Goal of the exercise:
Reproduce the entire document extract without changes.

Document extract:
------------------------------

Daniel Ortega e o Vice-presidente Jaime Morales

 

O Presidente da CONTAC, Siderlei de Oliveira, por ocasião de uma grande paralisação  ocorrida em 2005 contra a Cargill comentou:   “A Cargill deveria estar no Guiness, porque é inacreditável o que é capaz de fazer contra os trabalhadores. É uma empresa oportunista, que se move rapidamente em direção àquelas áreas onde considera que pode obter maiores lucros de forma imediata, e começa a aplicar uma política que prejudica não só as trabalhadoras e os trabalhadores, como o resto das indústrias do setor. Neste caso, a empresa se nega a cumprir os acordos estabelecidos entre o sindicato e a indústria avícola, o que gerou o repúdio unânime dos trabalhadores. Como os trabalhadores paralisaram a fábrica, a empresa começou a contratar outros trabalhadores para realizar as tarefas. Estas atitudes anti-sindicais e de desconhecimento dos mais elementares direitos de seus funcionários, não fizeram mais do que aumentar o repúdio de diversas organizações a estas políticas de uma empresa que se posiciona entre as mais poderosas do mundo”2.

------------------------------

Collected material:

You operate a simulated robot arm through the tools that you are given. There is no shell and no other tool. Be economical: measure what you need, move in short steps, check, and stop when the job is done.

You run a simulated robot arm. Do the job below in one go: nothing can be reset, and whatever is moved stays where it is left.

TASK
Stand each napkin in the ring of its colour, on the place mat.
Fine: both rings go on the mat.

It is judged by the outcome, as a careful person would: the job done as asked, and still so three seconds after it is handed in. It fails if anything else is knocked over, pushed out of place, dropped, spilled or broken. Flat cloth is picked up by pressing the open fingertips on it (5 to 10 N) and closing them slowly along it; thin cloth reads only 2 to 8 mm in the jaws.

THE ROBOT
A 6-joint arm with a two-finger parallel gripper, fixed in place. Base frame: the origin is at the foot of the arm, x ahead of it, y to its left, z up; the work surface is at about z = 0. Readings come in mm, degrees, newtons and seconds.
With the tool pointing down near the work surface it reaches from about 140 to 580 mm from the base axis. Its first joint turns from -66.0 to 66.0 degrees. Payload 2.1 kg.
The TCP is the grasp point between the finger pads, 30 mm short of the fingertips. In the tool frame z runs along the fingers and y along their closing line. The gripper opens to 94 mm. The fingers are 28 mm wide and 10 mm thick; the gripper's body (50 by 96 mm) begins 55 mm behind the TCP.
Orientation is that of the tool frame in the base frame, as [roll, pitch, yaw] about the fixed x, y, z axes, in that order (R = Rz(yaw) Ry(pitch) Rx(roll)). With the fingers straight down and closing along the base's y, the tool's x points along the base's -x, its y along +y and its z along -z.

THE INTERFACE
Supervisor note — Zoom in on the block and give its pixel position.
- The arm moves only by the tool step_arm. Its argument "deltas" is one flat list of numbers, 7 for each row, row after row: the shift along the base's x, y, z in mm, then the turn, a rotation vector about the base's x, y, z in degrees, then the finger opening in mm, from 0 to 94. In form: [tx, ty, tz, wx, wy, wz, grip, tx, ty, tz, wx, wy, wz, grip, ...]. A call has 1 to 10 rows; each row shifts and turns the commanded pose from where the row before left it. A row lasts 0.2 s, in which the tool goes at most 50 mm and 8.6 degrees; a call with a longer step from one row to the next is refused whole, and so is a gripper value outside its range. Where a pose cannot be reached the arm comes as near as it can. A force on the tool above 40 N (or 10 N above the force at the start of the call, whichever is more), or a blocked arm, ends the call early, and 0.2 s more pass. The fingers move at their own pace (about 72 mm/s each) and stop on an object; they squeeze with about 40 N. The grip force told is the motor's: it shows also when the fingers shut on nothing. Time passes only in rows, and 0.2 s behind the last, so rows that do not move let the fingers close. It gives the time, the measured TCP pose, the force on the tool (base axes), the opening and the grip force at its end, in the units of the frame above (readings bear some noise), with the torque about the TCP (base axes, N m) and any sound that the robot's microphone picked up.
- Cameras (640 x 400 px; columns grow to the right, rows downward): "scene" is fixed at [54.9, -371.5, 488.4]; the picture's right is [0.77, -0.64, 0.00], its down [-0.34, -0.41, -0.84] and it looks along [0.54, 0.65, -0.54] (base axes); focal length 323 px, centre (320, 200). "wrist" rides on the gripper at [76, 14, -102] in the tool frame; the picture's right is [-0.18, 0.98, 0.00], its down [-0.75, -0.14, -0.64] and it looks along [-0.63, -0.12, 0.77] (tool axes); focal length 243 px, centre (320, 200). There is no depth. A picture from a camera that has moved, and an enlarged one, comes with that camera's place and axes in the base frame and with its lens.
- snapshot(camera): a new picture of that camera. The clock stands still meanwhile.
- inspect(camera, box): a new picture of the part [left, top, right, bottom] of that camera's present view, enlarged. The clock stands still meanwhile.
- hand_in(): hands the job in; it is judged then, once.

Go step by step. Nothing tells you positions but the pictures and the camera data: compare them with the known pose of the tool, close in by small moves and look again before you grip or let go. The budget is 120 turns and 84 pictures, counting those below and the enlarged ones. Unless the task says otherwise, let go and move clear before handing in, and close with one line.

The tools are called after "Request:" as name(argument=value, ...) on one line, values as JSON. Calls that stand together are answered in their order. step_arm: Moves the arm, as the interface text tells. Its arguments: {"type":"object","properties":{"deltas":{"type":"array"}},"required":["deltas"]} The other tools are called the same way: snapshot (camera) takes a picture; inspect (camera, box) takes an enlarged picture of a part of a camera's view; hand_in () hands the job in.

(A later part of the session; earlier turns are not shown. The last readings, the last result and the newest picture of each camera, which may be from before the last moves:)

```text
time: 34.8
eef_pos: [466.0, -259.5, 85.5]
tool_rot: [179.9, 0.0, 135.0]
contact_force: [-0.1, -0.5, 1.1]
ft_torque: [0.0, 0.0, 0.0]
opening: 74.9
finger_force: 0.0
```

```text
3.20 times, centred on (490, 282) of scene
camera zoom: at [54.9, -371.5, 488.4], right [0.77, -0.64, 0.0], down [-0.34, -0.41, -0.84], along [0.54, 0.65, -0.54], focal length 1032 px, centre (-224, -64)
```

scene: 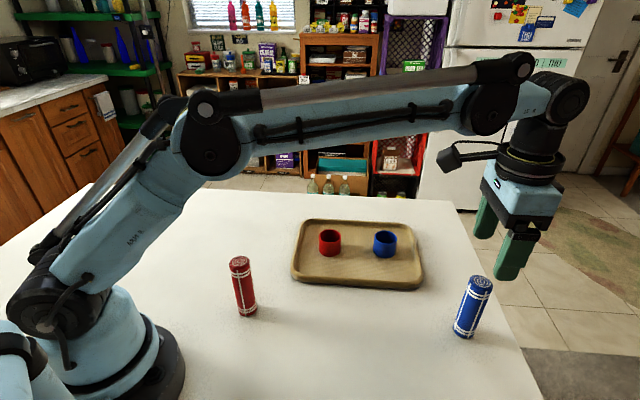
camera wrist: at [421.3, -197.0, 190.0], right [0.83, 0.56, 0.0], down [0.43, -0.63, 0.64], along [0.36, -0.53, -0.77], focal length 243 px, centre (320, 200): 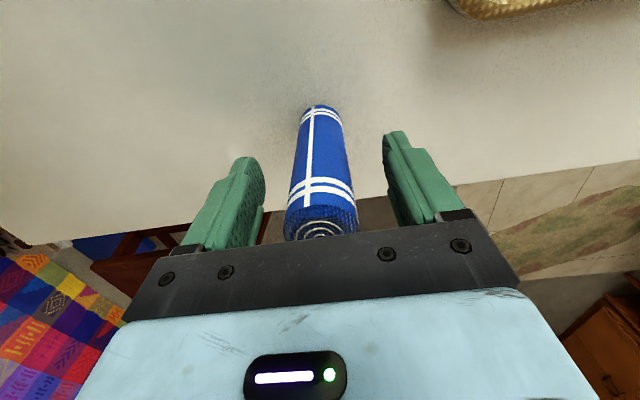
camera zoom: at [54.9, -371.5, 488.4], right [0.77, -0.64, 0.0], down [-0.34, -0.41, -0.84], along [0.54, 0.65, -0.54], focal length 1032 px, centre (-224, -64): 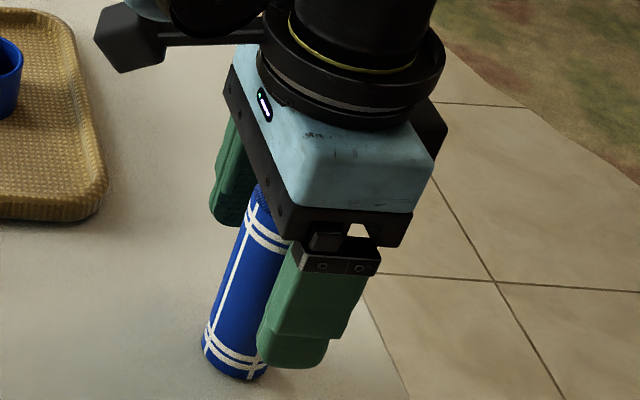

------------------------------

Solution to this exercise:
Daniel Ortega e o Vice-presidente Jaime Morales

 

O Presidente da CONTAC, Siderlei de Oliveira, por ocasião de uma grande paralisação  ocorrida em 2005 contra a Cargill comentou:   “A Cargill deveria estar no Guiness, porque é inacreditável o que é capaz de fazer contra os trabalhadores. É uma empresa oportunista, que se move rapidamente em direção àquelas áreas onde considera que pode obter maiores lucros de forma imediata, e começa a aplicar uma política que prejudica não só as trabalhadoras e os trabalhadores, como o resto das indústrias do setor. Neste caso, a empresa se nega a cumprir os acordos estabelecidos entre o sindicato e a indústria avícola, o que gerou o repúdio unânime dos trabalhadores. Como os trabalhadores paralisaram a fábrica, a empresa começou a contratar outros trabalhadores para realizar as tarefas. Estas atitudes anti-sindicais e de desconhecimento dos mais elementares direitos de seus funcionários, não fizeram mais do que aumentar o repúdio de diversas organizações a estas políticas de uma empresa que se posiciona entre as mais poderosas do mundo”2.